E poi le sette arpe: me ne parla?
Partiamo dalla piccola arpa romanica, compatta come le chiese di quel periodo, dal suono fosco e facile da trasportare; poi l’arpa gotica, più grande e più cristallina. Passiamo a due strumenti medievali della penisola iberica: la rota, un’arpa-salterio davvero affascinante che presenta due file di corde dai due lati della tavola armonica, e si impugna come un’arpa (non come un salterio). Questo strumento ha una "vita" di circa cent’anni, e poi intorno al 1300 è soppiantata dall’arpa doppia dell'Aragona e Valencia: entrambi sono alla base dell‘arpa doppia italiana, comparsa a Napoli. Queste erano le quattro arpe medievali; poi passiamo al Rinascimento con la citata arpa doppia italiana, che ha vita breve perché e uno strumento difficile da suonare, tanto che già Monteverdi nell'Orfeo, 1607, scrive "arpa doppia" ma intende un‘arpa tripla, ossia a tre registri. Spesso si fa confusione fra i due strumenti! L’arpa tripla italiana ha due file diatoniche all’esterno, ed all’interno le corde cromatiche: le sue possibilità sono enormi, è uno strumento indispensabile per il basso continuo, tanto che viaggia per tutta Europa, dalla Francia all’Inghilterra, dove Purcell se ne innamora. Ma in Spagna (e poi nel Sudamerica) invece si preferì usare un tipo di arpa doppia cruzada, ossia incrociata, con una fila di corde cromatiche e una diatonica: un suono più terreno, diretto, mentre l’arpa tripla è celestiale. Ed è la mia favorita, insieme a quella medievale.
E' il suo primo disco da sola: perché solo ora?

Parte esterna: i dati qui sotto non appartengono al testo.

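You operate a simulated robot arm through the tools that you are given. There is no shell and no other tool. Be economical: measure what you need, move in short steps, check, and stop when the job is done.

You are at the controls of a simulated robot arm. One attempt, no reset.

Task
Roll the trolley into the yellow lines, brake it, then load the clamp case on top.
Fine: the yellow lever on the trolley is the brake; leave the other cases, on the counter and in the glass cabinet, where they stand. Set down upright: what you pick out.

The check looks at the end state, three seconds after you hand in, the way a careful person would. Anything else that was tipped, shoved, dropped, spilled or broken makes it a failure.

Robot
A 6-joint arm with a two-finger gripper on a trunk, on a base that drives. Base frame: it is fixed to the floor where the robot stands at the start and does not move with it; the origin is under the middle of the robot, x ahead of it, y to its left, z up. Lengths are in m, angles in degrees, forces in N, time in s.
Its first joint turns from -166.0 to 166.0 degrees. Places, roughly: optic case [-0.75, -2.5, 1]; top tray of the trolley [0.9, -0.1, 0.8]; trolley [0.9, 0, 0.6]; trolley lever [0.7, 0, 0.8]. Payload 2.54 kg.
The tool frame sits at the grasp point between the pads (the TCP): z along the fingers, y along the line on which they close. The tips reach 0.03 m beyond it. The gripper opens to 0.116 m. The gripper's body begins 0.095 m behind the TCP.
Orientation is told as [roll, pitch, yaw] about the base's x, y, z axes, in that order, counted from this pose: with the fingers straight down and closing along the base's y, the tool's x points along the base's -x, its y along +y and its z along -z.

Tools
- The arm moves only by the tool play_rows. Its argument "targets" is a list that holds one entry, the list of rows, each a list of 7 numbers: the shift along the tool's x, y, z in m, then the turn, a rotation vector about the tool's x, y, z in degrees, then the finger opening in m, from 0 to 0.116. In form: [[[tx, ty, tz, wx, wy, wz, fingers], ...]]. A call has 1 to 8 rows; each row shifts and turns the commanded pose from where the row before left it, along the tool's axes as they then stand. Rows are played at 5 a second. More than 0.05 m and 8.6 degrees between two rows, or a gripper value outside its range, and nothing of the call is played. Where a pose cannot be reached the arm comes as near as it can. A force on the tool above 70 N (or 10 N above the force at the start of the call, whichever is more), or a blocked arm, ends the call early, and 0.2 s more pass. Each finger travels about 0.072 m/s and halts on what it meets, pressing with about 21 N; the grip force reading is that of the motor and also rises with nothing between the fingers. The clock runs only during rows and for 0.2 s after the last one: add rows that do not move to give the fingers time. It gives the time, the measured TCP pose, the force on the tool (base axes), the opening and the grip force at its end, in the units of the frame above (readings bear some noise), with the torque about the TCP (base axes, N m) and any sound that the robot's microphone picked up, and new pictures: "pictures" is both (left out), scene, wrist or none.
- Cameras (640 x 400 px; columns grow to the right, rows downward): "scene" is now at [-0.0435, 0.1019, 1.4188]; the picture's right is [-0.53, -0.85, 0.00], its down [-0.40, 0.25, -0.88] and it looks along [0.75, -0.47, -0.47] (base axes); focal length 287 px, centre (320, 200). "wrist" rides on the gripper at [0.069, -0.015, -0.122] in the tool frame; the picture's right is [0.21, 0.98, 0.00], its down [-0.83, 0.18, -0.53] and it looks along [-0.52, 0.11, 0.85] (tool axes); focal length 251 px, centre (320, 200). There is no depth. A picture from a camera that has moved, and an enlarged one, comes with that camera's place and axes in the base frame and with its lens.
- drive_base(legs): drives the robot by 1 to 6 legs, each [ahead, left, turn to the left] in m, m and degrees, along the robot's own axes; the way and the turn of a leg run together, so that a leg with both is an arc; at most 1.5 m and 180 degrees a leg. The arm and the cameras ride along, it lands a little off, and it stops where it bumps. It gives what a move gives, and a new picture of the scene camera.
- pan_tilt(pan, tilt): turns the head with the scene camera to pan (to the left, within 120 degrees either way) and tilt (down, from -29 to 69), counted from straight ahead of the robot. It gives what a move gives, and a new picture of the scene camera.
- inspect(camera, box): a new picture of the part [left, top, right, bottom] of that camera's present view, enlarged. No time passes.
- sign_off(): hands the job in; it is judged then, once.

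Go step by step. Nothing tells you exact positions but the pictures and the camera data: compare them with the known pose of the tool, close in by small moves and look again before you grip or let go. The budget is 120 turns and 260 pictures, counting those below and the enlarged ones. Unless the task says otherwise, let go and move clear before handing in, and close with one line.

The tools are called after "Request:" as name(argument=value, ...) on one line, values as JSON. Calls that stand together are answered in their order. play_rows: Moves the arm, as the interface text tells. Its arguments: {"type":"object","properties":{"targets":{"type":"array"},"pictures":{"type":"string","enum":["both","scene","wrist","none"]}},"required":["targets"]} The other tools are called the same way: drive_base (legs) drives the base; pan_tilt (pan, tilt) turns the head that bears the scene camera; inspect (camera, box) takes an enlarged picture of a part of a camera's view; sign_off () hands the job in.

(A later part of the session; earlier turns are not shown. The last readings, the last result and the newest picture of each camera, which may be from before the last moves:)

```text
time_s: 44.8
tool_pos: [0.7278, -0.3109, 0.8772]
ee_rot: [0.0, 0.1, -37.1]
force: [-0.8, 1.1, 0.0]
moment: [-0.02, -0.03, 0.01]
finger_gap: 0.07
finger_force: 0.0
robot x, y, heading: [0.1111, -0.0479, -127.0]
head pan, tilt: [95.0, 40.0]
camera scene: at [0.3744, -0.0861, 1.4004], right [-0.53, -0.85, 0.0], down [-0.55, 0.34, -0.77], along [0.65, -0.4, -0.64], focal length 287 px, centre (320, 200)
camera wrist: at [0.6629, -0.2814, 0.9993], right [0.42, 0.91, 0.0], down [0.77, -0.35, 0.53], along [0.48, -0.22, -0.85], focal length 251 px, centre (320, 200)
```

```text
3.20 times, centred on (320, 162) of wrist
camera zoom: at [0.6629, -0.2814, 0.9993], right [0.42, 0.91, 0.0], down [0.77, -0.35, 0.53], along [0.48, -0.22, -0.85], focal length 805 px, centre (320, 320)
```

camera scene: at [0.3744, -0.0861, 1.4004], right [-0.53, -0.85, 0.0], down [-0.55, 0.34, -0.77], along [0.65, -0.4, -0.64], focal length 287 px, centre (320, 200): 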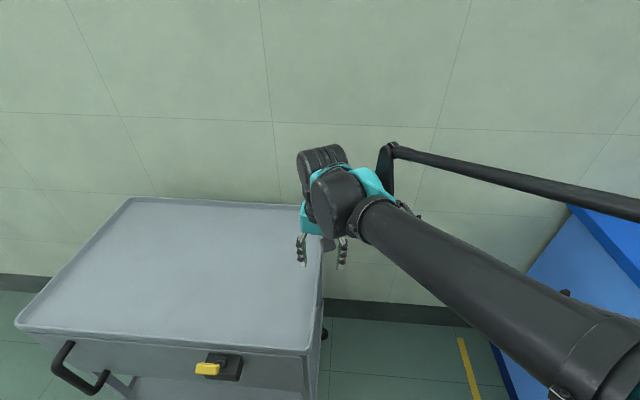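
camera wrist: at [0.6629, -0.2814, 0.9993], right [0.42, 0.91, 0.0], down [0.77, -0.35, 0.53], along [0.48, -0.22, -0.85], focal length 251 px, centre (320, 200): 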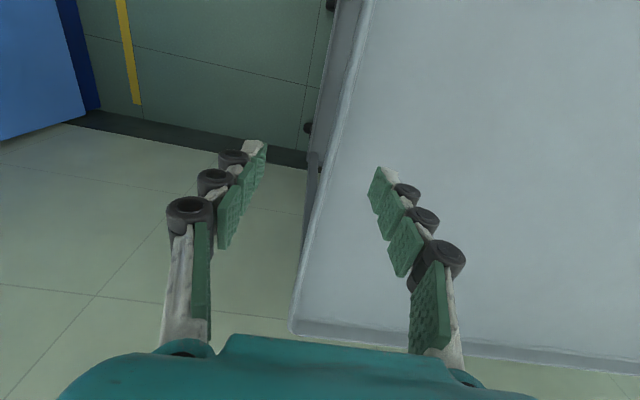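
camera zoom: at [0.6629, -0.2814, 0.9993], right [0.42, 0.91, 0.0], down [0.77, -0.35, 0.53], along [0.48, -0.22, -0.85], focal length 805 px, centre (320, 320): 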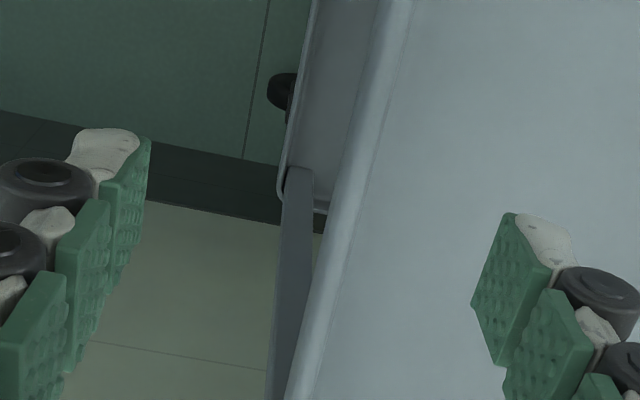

Ho compiuto un passo che mi è costato coraggio: ho creato 11 anni fa il gruppo Hirundo Maris con mio
marito Peter Udland Johansen, che è norvegese, unendo Nord e Sud. E io amo esibirmi in duo, o con altri musicisti, amo il dialogo: suonare da solo è un‘esperienza diversa. Ma mio padre voleva un disco così, in cui le arpe antiche fossero protagoniste, e anche Peter mi ha spronato in tal senso: quindi nel 2018 ho registrato in un piccolo castello in Belgio, casa di alcuni amici, che ha un’acustica molto bella, diretta e non troppo risonante. In questo disco io canto poco perché volevo che le arpe cantassero da protagoniste.
Una domanda forse abusata: com’è stato diventare musicista con l’esempio così luminoso dei suoi genitori?
Credo che da fuori appaia più difficile di quanto sia stato per me e mio fratello, anch‘egli musicista professionista: abbiamo sempre visto i nostri genitori fare le prove a casa, il loro amore per la musica e per questa vita da nomadi, che ha momenti difficili - spesso erano fuori casa, e ci lasciavano con una babysitter. Ma mia madre si curava che avessimo sempre ottimi insegnanti di musica: io ho iniziato a studiare il piano, poi l'arpa celtica, l’arpa classica, i1 canto... A casa però non facevano tanta musica, con l’eccezione del periodo di Natale: nella famiglia di mia madre c’è una ricca tradizione di canto corale, una letteratura davvero affascinante. Io ho studiato storia dell’arte e archeologia all’università, ma a vent’anni ho capito che l'attrazione per la musica era più forte: ho scelto io questa vita, o almeno lo credo! Non è una vita facile, certo: ma quale lo è?
Oltre a Lislevand e i suoi genitori, quali figure sono stati importanti per la sua crescita artistica?
Voglio ricordare la mia insegnante di pianoforte, Susanne Hockenios, che mi ha insegnato a comporre ed a improvvisare; e poi Magdalena Barrera e Andrew Lawrence-King, con cui ho studiato l’arpa e Maria Dolors Aldea, insegnante di canto e grande amica di mia madre. Mi confronto con tutti loro ancora oggi.
I prossimi progetti discografici?
La lista di progetti è lunghissima, e non credo che porterò a termine tutto: posso dire che a settembre uscirà per Fuga Libera un disco che contiene pagine dell’Ottocento e del Novecento per voce e pianoforte, che unisce musica e poesia, fra Schubert, Schumann, Grieg e Fauré, trascritta per due chitarre, arpa barocca, mandolino, violino e contrabbasso. E poi continuerò questo "labirinto" con le arpe, allargando l'indagine ad altri ambiti geografici.